GottaBeMobile offers a better explanation than many other reports of a recent Google upgrade (some users would say more of a lateral move) that makes offline document creation and editing a first-class option for users of Google's office apps, but removes editing capabilities from Google Drive per se. Instead of creating or editing documents directly through Drive, users will instead be able to do this (including offline) with a dedicated app called Docs and Sheets. The article explains a few ways in which the new configuration is confusing, including this one: "Splitting out the editing functionality from Google Drive into the new Apps certainly seems odd given that fundamentally there are no new or different editing features offered in the new Google Docs and Google Sheets standalone Apps. Some users won’t appreciate having to download the new stand alone Apps to replace previous functionality, especially limited functionality."

22 of 89 comments (clear)

  1. It's just Google being Google by scottbomb · · Score: 5, Insightful

    Google has a history of constantly tweaking their applications to the point of breaking them and/or making them less useful. There is a reason why the old saying, "if it ain't broke, don't fix it" exists. The only thing they seem to get right is search.

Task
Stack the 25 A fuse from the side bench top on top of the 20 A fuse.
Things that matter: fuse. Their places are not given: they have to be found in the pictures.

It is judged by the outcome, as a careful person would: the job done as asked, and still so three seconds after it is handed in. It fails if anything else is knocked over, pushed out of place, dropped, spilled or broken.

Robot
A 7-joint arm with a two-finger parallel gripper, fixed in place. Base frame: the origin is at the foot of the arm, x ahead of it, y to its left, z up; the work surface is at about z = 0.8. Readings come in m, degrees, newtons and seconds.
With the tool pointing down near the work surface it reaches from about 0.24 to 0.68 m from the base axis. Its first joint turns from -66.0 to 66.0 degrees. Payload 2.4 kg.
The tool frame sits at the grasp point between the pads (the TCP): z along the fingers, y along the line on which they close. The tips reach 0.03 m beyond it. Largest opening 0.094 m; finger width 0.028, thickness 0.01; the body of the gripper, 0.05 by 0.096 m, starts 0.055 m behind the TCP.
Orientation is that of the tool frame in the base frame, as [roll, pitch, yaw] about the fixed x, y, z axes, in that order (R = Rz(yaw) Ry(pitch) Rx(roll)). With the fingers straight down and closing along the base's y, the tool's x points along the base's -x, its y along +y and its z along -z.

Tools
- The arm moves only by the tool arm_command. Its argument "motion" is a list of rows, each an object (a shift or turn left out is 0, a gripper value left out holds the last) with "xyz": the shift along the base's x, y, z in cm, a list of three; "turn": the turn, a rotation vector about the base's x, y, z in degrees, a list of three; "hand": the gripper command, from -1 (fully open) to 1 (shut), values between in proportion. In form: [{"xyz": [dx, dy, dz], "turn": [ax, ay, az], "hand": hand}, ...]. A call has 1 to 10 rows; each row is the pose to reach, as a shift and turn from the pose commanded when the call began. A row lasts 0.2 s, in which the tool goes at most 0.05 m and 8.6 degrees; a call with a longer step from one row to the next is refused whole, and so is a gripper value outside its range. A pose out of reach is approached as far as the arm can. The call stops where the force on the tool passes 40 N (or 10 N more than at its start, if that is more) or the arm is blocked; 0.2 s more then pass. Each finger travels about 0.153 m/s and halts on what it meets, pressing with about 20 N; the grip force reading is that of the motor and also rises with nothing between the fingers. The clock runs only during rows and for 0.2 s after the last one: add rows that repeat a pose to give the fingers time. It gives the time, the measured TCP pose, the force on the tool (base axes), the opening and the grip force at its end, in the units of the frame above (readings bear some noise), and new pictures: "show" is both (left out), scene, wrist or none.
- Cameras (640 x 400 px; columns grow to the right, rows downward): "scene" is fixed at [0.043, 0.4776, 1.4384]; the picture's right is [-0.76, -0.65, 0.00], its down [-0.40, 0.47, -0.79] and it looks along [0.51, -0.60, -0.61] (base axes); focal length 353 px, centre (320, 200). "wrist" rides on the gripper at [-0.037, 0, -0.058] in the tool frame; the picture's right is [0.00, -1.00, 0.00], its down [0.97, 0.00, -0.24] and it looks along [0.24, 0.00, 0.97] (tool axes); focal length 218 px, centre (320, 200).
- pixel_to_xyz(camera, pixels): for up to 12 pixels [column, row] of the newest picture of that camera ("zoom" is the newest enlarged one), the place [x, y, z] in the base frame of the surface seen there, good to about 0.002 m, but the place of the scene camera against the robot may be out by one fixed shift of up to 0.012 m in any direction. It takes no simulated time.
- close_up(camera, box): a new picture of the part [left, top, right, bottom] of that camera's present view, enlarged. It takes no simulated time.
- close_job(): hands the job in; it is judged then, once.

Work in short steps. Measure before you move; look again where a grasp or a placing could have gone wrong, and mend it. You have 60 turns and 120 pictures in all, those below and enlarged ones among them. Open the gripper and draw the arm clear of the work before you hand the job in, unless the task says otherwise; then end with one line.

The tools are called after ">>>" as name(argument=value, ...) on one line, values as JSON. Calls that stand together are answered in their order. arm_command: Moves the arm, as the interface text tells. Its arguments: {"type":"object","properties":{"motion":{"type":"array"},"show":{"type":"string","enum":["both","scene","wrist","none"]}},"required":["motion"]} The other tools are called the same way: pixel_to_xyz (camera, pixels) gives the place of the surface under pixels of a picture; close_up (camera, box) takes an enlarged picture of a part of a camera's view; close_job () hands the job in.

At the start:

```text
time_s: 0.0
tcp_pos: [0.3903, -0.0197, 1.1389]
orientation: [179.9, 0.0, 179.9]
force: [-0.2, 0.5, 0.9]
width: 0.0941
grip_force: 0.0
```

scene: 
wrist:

Yeah, Maps and Earth work well, unless your using Linux or an Android smartphone. Maybe they should focus on fixing bugs instead of creating new ones.

    1. Re:It's just Google being Google by Anonymous Coward · · Score: 2, Insightful

      Since we're talking about Google apps, turn the screw until you hear a crack, then turn ten or twelve more times.

    2. Re:It's just Google being Google by Anonymous+Brave+Guy · · Score: 5, Insightful

      Yeah, Maps and Earth work well

      Maps used to work well. The recent new version is, unfortunately, a textbook example of the tweaking-to-the-point-of-breaking that you mentioned.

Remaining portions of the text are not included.